Exercise objective: Give back all the data exactly, line by line.

Data section:
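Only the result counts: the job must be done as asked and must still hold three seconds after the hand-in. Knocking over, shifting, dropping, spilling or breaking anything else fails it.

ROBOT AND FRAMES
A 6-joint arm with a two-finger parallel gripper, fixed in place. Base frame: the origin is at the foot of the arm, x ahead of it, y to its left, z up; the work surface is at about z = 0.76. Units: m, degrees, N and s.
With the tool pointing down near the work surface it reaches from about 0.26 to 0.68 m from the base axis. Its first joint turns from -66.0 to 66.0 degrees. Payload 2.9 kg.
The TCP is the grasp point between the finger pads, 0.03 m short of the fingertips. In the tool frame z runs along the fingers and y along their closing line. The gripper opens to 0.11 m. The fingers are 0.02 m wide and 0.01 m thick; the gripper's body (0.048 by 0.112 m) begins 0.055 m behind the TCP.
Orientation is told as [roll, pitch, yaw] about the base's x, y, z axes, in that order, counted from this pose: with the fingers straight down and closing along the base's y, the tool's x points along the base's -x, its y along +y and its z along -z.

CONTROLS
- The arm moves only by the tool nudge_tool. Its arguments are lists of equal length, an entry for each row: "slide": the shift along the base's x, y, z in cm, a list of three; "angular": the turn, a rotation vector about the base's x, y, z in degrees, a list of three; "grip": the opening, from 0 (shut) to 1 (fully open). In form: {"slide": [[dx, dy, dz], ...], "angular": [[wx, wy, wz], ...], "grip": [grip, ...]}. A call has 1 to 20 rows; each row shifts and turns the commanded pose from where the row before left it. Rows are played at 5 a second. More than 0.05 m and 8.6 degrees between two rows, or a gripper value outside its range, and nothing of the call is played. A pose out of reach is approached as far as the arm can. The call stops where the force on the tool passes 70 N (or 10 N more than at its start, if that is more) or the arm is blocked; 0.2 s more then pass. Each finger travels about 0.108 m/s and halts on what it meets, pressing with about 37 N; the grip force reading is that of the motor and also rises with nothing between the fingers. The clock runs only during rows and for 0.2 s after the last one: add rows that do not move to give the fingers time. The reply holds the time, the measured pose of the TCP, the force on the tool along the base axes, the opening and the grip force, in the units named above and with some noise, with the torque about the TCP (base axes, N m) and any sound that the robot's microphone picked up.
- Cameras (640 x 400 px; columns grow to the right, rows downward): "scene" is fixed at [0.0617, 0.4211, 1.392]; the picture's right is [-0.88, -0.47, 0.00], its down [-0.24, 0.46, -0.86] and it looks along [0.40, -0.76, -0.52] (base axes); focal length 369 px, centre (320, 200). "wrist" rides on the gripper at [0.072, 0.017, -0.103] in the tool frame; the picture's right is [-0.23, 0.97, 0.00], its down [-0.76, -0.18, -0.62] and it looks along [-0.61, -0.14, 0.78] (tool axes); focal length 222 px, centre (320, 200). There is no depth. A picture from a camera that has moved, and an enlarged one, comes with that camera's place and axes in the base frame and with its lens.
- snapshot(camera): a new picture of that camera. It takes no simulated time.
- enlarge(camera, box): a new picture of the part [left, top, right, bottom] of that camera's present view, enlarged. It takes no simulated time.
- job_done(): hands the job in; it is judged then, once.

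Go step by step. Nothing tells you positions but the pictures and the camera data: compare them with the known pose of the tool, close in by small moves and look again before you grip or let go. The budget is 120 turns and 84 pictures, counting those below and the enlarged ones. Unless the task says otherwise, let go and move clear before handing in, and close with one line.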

Exercise answer:
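Only the result counts: the job must be done as asked and must still hold three seconds after the hand-in. Knocking over, shifting, dropping, spilling or breaking anything else fails it.

ROBOT AND FRAMES
A 6-joint arm with a two-finger parallel gripper, fixed in place. Base frame: the origin is at the foot of the arm, x ahead of it, y to its left, z up; the work surface is at about z = 0.76. Units: m, degrees, N and s.
With the tool pointing down near the work surface it reaches from about 0.26 to 0.68 m from the base axis. Its first joint turns from -66.0 to 66.0 degrees. Payload 2.9 kg.
The TCP is the grasp point between the finger pads, 0.03 m short of the fingertips. In the tool frame z runs along the fingers and y along their closing line. The gripper opens to 0.11 m. The fingers are 0.02 m wide and 0.01 m thick; the gripper's body (0.048 by 0.112 m) begins 0.055 m behind the TCP.
Orientation is told as [roll, pitch, yaw] about the base's x, y, z axes, in that order, counted from this pose: with the fingers straight down and closing along the base's y, the tool's x points along the base's -x, its y along +y and its z along -z.

CONTROLS
- The arm moves only by the tool nudge_tool. Its arguments are lists of equal length, an entry for each row: "slide": the shift along the base's x, y, z in cm, a list of three; "angular": the turn, a rotation vector about the base's x, y, z in degrees, a list of three; "grip": the opening, from 0 (shut) to 1 (fully open). In form: {"slide": [[dx, dy, dz], ...], "angular": [[wx, wy, wz], ...], "grip": [grip, ...]}. A call has 1 to 20 rows; each row shifts and turns the commanded pose from where the row before left it. Rows are played at 5 a second. More than 0.05 m and 8.6 degrees between two rows, or a gripper value outside its range, and nothing of the call is played. A pose out of reach is approached as far as the arm can. The call stops where the force on the tool passes 70 N (or 10 N more than at its start, if that is more) or the arm is blocked; 0.2 s more then pass. Each finger travels about 0.108 m/s and halts on what it meets, pressing with about 37 N; the grip force reading is that of the motor and also rises with nothing between the fingers. The clock runs only during rows and for 0.2 s after the last one: add rows that do not move to give the fingers time. The reply holds the time, the measured pose of the TCP, the force on the tool along the base axes, the opening and the grip force, in the units named above and with some noise, with the torque about the TCP (base axes, N m) and any sound that the robot's microphone picked up.
- Cameras (640 x 400 px; columns grow to the right, rows downward): "scene" is fixed at [0.0617, 0.4211, 1.392]; the picture's right is [-0.88, -0.47, 0.00], its down [-0.24, 0.46, -0.86] and it looks along [0.40, -0.76, -0.52] (base axes); focal length 369 px, centre (320, 200). "wrist" rides on the gripper at [0.072, 0.017, -0.103] in the tool frame; the picture's right is [-0.23, 0.97, 0.00], its down [-0.76, -0.18, -0.62] and it looks along [-0.61, -0.14, 0.78] (tool axes); focal length 222 px, centre (320, 200). There is no depth. A picture from a camera that has moved, and an enlarged one, comes with that camera's place and axes in the base frame and with its lens.
- snapshot(camera): a new picture of that camera. It takes no simulated time.
- enlarge(camera, box): a new picture of the part [left, top, right, bottom] of that camera's present view, enlarged. It takes no simulated time.
- job_done(): hands the job in; it is judged then, once.

Go step by step. Nothing tells you positions but the pictures and the camera data: compare them with the known pose of the tool, close in by small moves and look again before you grip or let go. The budget is 120 turns and 84 pictures, counting those below and the enlarged ones. Unless the task says otherwise, let go and move clear before handing in, and close with one line.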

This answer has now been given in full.